• **SHORT EXERCISE**
Word for word, print each line of the listing below; pictures stay out. Return a JSON list in which every string is one line; blank lines are skipped.
— Start of INFORMATION SHOWN —
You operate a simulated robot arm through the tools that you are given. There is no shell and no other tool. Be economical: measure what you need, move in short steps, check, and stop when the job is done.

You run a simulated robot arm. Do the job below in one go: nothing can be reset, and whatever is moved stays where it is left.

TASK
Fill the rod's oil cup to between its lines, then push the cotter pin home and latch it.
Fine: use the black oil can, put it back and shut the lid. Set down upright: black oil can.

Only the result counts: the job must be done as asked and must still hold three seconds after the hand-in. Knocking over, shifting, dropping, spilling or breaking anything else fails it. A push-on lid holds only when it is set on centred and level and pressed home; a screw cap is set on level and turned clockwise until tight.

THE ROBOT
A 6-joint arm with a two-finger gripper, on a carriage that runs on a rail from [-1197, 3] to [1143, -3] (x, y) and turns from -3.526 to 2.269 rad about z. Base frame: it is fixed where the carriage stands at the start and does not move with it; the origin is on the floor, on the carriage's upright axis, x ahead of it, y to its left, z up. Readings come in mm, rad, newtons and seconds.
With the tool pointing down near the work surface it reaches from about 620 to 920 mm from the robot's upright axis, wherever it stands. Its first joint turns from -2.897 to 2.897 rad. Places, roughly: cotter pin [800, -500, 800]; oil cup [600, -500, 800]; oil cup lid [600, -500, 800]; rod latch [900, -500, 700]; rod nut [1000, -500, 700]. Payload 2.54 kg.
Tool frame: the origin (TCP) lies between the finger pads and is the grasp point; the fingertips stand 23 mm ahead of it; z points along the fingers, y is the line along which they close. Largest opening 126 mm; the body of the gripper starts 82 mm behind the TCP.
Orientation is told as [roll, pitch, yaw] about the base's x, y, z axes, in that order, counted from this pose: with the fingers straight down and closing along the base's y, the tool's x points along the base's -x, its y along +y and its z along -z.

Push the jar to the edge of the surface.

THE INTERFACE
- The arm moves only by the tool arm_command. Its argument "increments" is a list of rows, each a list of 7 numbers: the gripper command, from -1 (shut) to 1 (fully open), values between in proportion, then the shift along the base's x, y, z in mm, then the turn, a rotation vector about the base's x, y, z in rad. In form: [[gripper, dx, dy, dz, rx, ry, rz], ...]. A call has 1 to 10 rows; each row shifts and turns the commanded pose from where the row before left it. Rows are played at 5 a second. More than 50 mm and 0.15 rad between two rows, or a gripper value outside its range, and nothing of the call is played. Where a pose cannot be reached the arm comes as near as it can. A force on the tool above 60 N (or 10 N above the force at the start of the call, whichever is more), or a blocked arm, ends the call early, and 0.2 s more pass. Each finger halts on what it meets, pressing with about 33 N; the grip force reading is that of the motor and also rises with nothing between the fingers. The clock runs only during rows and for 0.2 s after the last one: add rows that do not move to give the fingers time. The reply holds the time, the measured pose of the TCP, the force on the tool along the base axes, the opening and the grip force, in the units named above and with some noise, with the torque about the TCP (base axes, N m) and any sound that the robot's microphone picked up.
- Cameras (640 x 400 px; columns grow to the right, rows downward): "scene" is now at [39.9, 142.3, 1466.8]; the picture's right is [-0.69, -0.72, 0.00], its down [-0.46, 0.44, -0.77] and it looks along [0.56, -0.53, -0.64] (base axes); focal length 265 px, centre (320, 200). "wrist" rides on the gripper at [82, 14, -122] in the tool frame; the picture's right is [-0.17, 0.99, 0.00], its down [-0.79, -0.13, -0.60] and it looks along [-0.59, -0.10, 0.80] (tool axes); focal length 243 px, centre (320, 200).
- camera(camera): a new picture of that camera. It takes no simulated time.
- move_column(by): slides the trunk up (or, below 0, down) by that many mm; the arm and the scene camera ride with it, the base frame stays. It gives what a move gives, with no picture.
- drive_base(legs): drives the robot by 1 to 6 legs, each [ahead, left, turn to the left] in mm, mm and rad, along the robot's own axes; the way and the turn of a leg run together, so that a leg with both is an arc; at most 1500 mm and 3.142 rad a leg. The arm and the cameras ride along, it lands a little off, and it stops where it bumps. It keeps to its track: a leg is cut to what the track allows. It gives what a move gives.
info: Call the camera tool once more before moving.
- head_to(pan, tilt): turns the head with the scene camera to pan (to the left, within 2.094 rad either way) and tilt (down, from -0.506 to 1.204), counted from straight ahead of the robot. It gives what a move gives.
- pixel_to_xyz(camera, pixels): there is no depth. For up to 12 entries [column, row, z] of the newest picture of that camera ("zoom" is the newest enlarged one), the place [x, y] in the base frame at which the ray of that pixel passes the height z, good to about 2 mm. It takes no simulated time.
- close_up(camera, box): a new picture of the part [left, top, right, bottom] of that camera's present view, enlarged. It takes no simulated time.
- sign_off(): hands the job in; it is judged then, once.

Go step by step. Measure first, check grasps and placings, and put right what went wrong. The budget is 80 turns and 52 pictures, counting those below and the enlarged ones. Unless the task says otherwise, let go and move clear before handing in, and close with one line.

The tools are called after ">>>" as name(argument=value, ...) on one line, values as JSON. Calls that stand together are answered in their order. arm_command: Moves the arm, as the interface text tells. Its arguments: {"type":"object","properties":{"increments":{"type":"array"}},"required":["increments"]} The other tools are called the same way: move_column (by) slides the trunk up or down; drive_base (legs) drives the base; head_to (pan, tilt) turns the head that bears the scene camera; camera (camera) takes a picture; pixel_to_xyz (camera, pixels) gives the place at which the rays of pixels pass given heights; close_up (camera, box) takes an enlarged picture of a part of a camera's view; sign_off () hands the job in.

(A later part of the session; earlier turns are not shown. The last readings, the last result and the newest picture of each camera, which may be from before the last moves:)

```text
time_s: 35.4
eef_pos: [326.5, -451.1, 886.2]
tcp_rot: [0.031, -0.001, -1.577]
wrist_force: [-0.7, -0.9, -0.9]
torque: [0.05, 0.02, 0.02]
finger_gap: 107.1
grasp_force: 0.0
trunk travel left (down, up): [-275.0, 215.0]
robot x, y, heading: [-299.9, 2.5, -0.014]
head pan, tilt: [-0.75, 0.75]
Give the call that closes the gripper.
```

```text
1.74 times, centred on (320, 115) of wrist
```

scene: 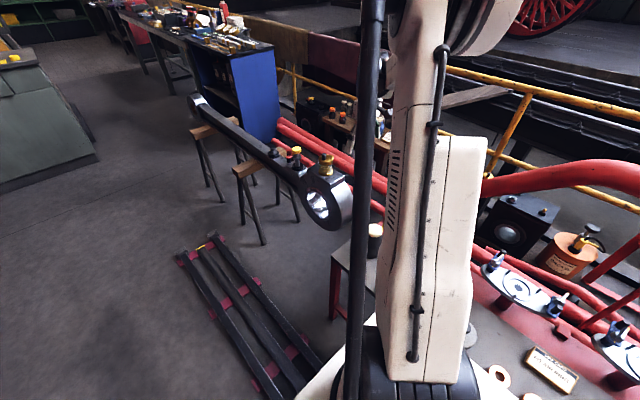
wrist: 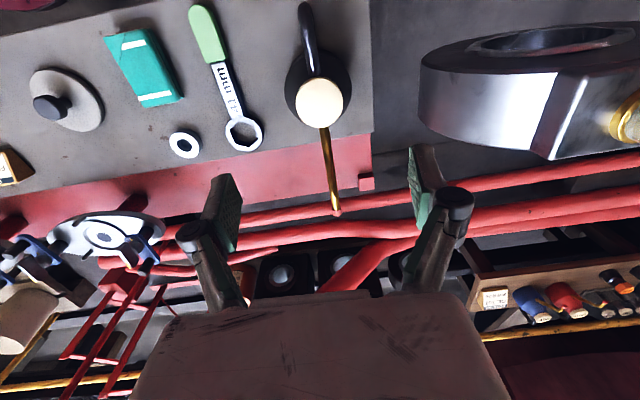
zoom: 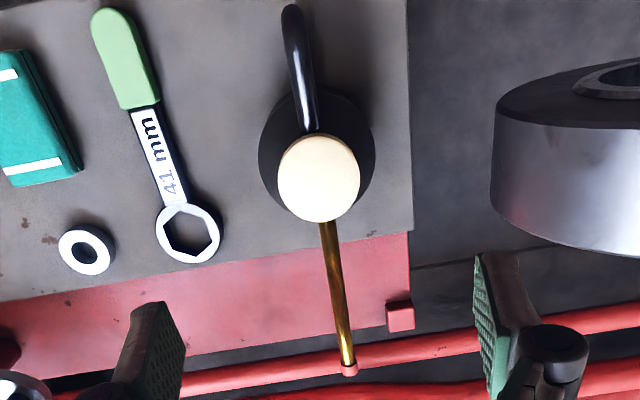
— End of INFORMATION SHOWN —
• **OUTPUT FOR THIS EXERCISE**
[
  "You operate a simulated robot arm through the tools that you are given. There is no shell and no other tool. Be economical: measure what you need, move in short steps, check, and stop when the job is done.",
  "You run a simulated robot arm. Do the job below in one go: nothing can be reset, and whatever is moved stays where it is left.",
  "TASK",
  "Fill the rod's oil cup to between its lines, then push the cotter pin home and latch it.",
  "Fine: use the black oil can, put it back and shut the lid. Set down upright: black oil can.",
  "Only the result counts: the job must be done as asked and must still hold three seconds after the hand-in. Knocking over, shifting, dropping, spilling or breaking anything else fails it. A push-on lid holds only when it is set on centred and level and pressed home; a screw cap is set on level and turned clockwise until tight.",
  "THE ROBOT",
  "A 6-joint arm with a two-finger gripper, on a carriage that runs on a rail from [-1197, 3] to [1143, -3] (x, y) and turns from -3.526 to 2.269 rad about z. Base frame: it is fixed where the carriage stands at the start and does not move with it; the origin is on the floor, on the carriage's upright axis, x ahead of it, y to its left, z up. Readings come in mm, rad, newtons and seconds.",
  "With the tool pointing down near the work surface it reaches from about 620 to 920 mm from the robot's upright axis, wherever it stands. Its first joint turns from -2.897 to 2.897 rad. Places, roughly: cotter pin [800, -500, 800]; oil cup [600, -500, 800]; oil cup lid [600, -500, 800]; rod latch [900, -500, 700]; rod nut [1000, -500, 700]. Payload 2.54 kg.",
  "Tool frame: the origin (TCP) lies between the finger pads and is the grasp point; the fingertips stand 23 mm ahead of it; z points along the fingers, y is the line along which they close. Largest opening 126 mm; the body of the gripper starts 82 mm behind the TCP.",
  "Orientation is told as [roll, pitch, yaw] about the base's x, y, z axes, in that order, counted from this pose: with the fingers straight down and closing along the base's y, the tool's x points along the base's -x, its y along +y and its z along -z.",
  "Push the jar to the edge of the surface.",
  "THE INTERFACE",
  "- The arm moves only by the tool arm_command. Its argument \"increments\" is a list of rows, each a list of 7 numbers: the gripper command, from -1 (shut) to 1 (fully open), values between in proportion, then the shift along the base's x, y, z in mm, then the turn, a rotation vector about the base's x, y, z in rad. In form: [[gripper, dx, dy, dz, rx, ry, rz], ...]. A call has 1 to 10 rows; each row shifts and turns the commanded pose from where the row before left it. Rows are played at 5 a second. More than 50 mm and 0.15 rad between two rows, or a gripper value outside its range, and nothing of the call is played. Where a pose cannot be reached the arm comes as near as it can. A force on the tool above 60 N (or 10 N above the force at the start of the call, whichever is more), or a blocked arm, ends the call early, and 0.2 s more pass. Each finger halts on what it meets, pressing with about 33 N; the grip force reading is that of the motor and also rises with nothing between the fingers. The clock runs only during rows and for 0.2 s after the last one: add rows that do not move to give the fingers time. The reply holds the time, the measured pose of the TCP, the force on the tool along the base axes, the opening and the grip force, in the units named above and with some noise, with the torque about the TCP (base axes, N m) and any sound that the robot's microphone picked up.",
  "- Cameras (640 x 400 px; columns grow to the right, rows downward): \"scene\" is now at [39.9, 142.3, 1466.8]; the picture's right is [-0.69, -0.72, 0.00], its down [-0.46, 0.44, -0.77] and it looks along [0.56, -0.53, -0.64] (base axes); focal length 265 px, centre (320, 200). \"wrist\" rides on the gripper at [82, 14, -122] in the tool frame; the picture's right is [-0.17, 0.99, 0.00], its down [-0.79, -0.13, -0.60] and it looks along [-0.59, -0.10, 0.80] (tool axes); focal length 243 px, centre (320, 200).",
  "- camera(camera): a new picture of that camera. It takes no simulated time.",
  "- move_column(by): slides the trunk up (or, below 0, down) by that many mm; the arm and the scene camera ride with it, the base frame stays. It gives what a move gives, with no picture.",
  "- drive_base(legs): drives the robot by 1 to 6 legs, each [ahead, left, turn to the left] in mm, mm and rad, along the robot's own axes; the way and the turn of a leg run together, so that a leg with both is an arc; at most 1500 mm and 3.142 rad a leg. The arm and the cameras ride along, it lands a little off, and it stops where it bumps. It keeps to its track: a leg is cut to what the track allows. It gives what a move gives.",
  "info: Call the camera tool once more before moving.",
  "- head_to(pan, tilt): turns the head with the scene camera to pan (to the left, within 2.094 rad either way) and tilt (down, from -0.506 to 1.204), counted from straight ahead of the robot. It gives what a move gives.",
  "- pixel_to_xyz(camera, pixels): there is no depth. For up to 12 entries [column, row, z] of the newest picture of that camera (\"zoom\" is the newest enlarged one), the place [x, y] in the base frame at which the ray of that pixel passes the height z, good to about 2 mm. It takes no simulated time.",
  "- close_up(camera, box): a new picture of the part [left, top, right, bottom] of that camera's present view, enlarged. It takes no simulated time.",
  "- sign_off(): hands the job in; it is judged then, once.",
  "Go step by step. Measure first, check grasps and placings, and put right what went wrong. The budget is 80 turns and 52 pictures, counting those below and the enlarged ones. Unless the task says otherwise, let go and move clear before handing in, and close with one line.",
  "The tools are called after \">>>\" as name(argument=value, ...) on one line, values as JSON. Calls that stand together are answered in their order. arm_command: Moves the arm, as the interface text tells. Its arguments: {\"type\":\"object\",\"properties\":{\"increments\":{\"type\":\"array\"}},\"required\":[\"increments\"]} The other tools are called the same way: move_column (by) slides the trunk up or down; drive_base (legs) drives the base; head_to (pan, tilt) turns the head that bears the scene camera; camera (camera) takes a picture; pixel_to_xyz (camera, pixels) gives the place at which the rays of pixels pass given heights; close_up (camera, box) takes an enlarged picture of a part of a camera's view; sign_off () hands the job in.",
  "(A later part of the session; earlier turns are not shown. The last readings, the last result and the newest picture of each camera, which may be from before the last moves:)",
  "```text",
  "time_s: 35.4",
  "eef_pos: [326.5, -451.1, 886.2]",
  "tcp_rot: [0.031, -0.001, -1.577]",
  "wrist_force: [-0.7, -0.9, -0.9]",
  "torque: [0.05, 0.02, 0.02]",
  "finger_gap: 107.1",
  "grasp_force: 0.0",
  "trunk travel left (down, up): [-275.0, 215.0]",
  "robot x, y, heading: [-299.9, 2.5, -0.014]",
  "head pan, tilt: [-0.75, 0.75]",
  "Give the call that closes the gripper.",
  "```",
  "```text",
  "1.74 times, centred on (320, 115) of wrist",
  "```",
  "scene: ",
  "wrist: ",
  "zoom: "
]